Devil in the Details
Saigon Kick
Sanctuary
2002-05-13


1. Intro
2. Russian Girl
3. Killing Ground
4. Eden
5. Going On
6. Everybody
7. Spanish Rain
8. Flesh And Bone
9. Sunshine
10. Victoria
11. Afraid
12. So Painfully
13. Edgar
14. All Around

変わり行く時代の狭間にいたもう1つのバンドを紹介したいと思います。
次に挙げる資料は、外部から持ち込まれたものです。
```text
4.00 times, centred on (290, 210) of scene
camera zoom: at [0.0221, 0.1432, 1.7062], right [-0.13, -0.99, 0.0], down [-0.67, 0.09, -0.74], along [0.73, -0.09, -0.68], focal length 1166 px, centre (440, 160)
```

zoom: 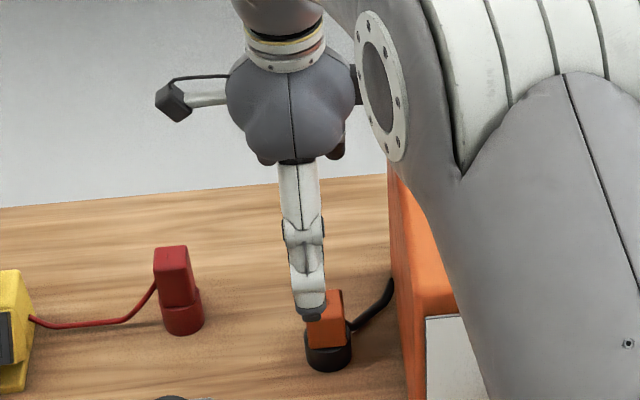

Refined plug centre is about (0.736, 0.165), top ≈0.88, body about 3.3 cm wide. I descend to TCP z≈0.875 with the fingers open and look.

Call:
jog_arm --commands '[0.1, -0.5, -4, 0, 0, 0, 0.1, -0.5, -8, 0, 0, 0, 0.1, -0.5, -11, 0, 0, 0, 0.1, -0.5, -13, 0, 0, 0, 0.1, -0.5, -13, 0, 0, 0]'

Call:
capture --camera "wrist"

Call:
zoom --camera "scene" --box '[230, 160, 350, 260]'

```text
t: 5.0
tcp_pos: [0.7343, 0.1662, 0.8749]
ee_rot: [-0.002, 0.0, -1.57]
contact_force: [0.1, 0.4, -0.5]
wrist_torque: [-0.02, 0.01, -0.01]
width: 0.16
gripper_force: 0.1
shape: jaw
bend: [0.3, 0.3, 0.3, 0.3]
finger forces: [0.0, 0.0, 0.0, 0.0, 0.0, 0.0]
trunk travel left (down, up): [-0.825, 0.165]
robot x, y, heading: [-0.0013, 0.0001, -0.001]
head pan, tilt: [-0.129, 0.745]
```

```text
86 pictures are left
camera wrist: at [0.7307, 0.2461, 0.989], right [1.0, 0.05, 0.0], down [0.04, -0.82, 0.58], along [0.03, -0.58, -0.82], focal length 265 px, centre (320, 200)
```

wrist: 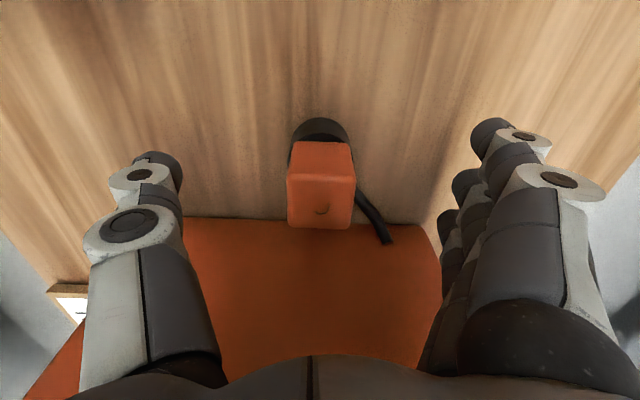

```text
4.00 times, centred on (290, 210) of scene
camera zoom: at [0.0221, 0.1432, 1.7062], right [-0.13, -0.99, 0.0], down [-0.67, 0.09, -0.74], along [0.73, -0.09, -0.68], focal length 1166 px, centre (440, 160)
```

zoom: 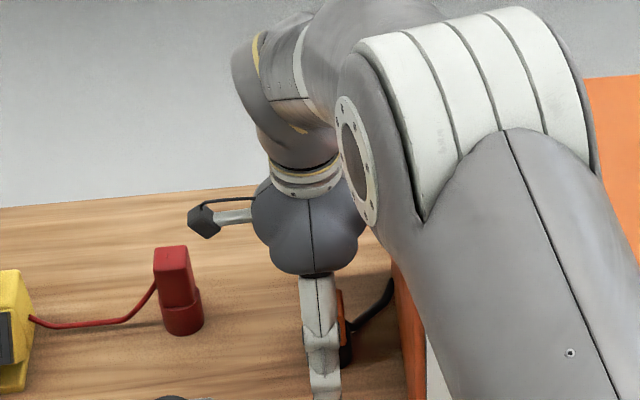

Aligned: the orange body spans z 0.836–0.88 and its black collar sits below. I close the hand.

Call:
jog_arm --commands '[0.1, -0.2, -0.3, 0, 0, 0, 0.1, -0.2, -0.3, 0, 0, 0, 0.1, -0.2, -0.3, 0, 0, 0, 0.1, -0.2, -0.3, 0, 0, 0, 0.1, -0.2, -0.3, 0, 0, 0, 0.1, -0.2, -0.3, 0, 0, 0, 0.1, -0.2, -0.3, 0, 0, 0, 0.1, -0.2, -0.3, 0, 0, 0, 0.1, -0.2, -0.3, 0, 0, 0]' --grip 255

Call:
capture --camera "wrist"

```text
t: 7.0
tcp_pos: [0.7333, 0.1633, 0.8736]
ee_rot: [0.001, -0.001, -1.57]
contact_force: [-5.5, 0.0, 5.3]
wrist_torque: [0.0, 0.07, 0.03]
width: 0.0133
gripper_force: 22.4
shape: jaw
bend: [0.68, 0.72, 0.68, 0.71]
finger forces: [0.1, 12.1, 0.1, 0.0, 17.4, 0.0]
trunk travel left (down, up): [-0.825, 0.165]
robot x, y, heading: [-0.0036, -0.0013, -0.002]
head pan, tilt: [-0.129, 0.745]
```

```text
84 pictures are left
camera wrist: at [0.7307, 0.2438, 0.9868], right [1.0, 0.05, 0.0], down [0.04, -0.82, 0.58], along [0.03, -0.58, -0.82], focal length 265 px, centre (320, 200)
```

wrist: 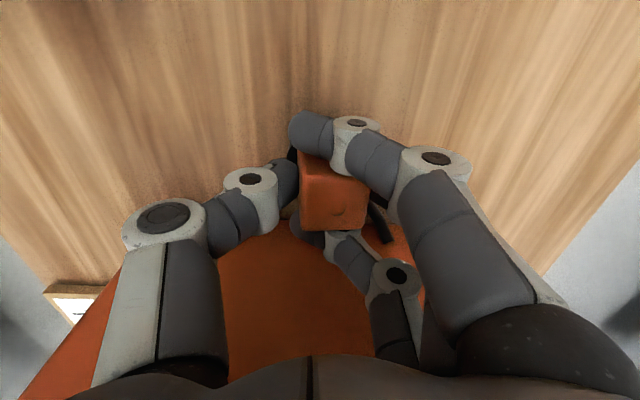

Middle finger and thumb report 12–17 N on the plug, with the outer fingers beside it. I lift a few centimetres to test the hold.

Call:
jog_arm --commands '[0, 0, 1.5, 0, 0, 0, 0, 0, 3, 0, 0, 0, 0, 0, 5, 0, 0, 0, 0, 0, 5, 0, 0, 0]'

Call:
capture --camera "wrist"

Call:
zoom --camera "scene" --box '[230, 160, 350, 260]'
Saigon Kick。これも当時好きでした。

ギターのJason BielerとボーカルのMatt Kramerを中心にアメリカのフロリダで結成され90年にデビュー。このオルタナティヴな香りのするハードロックバンドはデビュー時には話題になり、2nd「Lizard」からは”Love Is On The Way”というアコースティックバラードもヒットしました。

しかしこの後にボーカルのMattが脱退。残ったJasonが自らボーカルを取り、作曲・プロデュースまで1人で4役をこなし3rdアルバム「Water」をリリースします。これも傑作だったのだがなぜか売れず、結局アメリカのアトランティックから契約を切られてしまいます。しかしJasonは諦めず、アジアでの根強い人気を足掛かりにして新たなレコード契約を獲得しこの4thを制作。これが彼らのキャリアで頂点となる名盤でした。
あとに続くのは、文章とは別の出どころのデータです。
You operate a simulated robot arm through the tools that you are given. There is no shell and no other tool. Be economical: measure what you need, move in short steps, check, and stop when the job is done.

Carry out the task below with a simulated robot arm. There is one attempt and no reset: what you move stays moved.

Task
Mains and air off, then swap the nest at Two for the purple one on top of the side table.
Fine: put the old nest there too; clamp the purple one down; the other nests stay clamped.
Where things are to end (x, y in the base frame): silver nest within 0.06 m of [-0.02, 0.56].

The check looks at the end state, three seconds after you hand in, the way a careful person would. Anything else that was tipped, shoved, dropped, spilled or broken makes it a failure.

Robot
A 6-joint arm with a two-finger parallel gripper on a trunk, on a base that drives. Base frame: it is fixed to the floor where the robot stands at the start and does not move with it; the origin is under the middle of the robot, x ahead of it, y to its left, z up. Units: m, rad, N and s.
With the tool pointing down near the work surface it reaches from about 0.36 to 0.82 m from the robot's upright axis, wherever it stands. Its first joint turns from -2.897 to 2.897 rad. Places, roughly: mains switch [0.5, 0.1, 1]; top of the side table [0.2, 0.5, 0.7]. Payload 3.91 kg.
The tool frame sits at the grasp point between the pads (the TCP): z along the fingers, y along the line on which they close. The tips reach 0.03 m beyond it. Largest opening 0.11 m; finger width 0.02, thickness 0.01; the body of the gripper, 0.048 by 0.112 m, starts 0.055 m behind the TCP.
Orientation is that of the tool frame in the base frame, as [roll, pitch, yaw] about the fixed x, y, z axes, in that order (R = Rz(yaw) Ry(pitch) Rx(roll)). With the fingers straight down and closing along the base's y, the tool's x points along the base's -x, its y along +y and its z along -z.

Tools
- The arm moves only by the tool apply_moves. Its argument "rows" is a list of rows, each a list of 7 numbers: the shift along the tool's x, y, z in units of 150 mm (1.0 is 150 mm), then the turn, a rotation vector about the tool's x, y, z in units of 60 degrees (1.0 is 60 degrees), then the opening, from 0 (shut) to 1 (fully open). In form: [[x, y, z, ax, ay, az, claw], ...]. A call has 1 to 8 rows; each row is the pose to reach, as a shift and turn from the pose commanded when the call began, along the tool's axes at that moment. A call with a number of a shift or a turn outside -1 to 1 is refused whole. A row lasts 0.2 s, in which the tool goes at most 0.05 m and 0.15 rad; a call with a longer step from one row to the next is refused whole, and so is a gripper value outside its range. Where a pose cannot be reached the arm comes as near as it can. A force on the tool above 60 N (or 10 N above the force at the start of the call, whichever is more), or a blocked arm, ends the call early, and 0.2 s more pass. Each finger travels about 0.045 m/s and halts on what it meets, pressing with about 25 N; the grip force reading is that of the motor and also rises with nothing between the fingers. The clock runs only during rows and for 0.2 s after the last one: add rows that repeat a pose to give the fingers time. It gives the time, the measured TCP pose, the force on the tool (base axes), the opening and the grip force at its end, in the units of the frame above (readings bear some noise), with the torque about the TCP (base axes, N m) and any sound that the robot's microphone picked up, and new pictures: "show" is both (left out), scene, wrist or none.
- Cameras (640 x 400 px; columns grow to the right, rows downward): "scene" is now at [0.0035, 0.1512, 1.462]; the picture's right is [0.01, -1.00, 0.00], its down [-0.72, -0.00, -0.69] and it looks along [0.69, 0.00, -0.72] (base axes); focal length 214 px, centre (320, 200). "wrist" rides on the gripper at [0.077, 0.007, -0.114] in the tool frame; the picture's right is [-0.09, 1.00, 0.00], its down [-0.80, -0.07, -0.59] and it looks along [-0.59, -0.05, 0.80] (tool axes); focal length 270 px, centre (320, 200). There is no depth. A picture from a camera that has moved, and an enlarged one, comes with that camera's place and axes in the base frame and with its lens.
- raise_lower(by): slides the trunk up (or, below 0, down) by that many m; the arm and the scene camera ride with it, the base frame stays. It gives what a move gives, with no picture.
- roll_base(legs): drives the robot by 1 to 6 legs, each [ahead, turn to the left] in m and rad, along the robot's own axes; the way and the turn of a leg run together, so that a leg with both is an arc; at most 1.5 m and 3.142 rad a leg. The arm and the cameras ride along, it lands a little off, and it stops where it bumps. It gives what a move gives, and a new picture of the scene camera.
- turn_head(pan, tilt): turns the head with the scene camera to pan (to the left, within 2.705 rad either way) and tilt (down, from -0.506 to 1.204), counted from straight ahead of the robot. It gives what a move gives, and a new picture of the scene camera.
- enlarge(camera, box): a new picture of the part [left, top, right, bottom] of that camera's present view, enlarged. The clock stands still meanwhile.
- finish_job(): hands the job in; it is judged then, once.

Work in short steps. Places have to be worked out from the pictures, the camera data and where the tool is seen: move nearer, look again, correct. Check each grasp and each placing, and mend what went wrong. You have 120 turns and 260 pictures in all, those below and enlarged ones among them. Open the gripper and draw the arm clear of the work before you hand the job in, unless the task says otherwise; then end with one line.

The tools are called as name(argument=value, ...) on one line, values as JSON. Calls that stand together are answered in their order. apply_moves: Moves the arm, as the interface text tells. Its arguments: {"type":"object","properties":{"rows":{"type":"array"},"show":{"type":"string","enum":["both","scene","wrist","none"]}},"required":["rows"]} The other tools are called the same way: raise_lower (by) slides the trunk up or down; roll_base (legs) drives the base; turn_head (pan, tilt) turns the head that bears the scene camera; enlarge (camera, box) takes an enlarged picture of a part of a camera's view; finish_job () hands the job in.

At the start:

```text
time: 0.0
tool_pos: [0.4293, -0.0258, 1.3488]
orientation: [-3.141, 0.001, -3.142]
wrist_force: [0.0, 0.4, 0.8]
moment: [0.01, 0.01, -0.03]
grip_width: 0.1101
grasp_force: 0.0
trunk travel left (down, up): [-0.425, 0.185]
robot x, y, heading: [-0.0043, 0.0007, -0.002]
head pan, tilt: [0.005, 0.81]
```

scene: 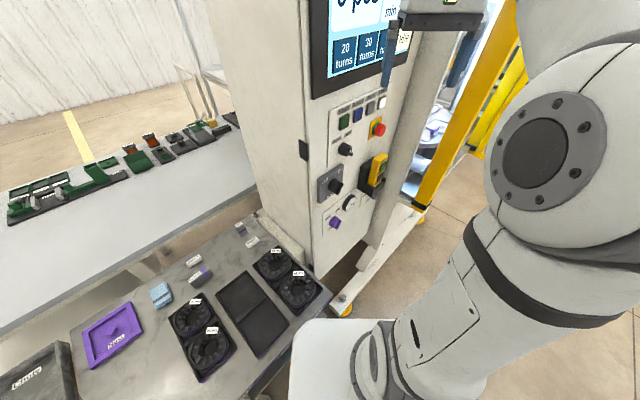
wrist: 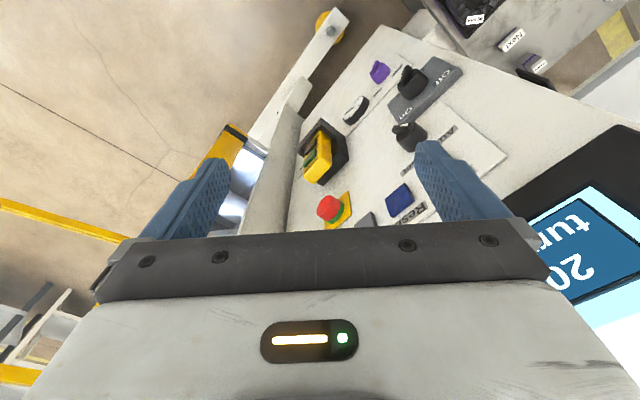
このバンドの魅力はヘヴィなギターの上に乗る粘り着くようなボーカルメロディで、②や④、⑧あたりは癖になります。ここら辺はAlice In Chainsに近いものもあるが、彼らの場合はもっとポップでキャッチー。また今作は跳ねるようなトライバルリズムも特徴的で、そこに突き抜けるようなボーカルコーラスが乗る⑨や⑪も堪らない。さらに今作では多国籍な魅力にも溢れており、①はアフリカ民族風なチャントだし、⑦ではスパニッシュなアコースティック、⑩のピアノはジャジーで高いセンスが光る。驚くほどに幅広い音楽性を驚くほどの完成度で提示してみせたのが今作でした。

私にはなぜこれが当時売れなかったのか分からなかったのですが、つまりオルタナティヴ界からはHR/HMだと思われ、HR/HM界からはオルタナティヴだと思われていたわけです。結局その広い音楽性が結果的に仇となってしまったのでした。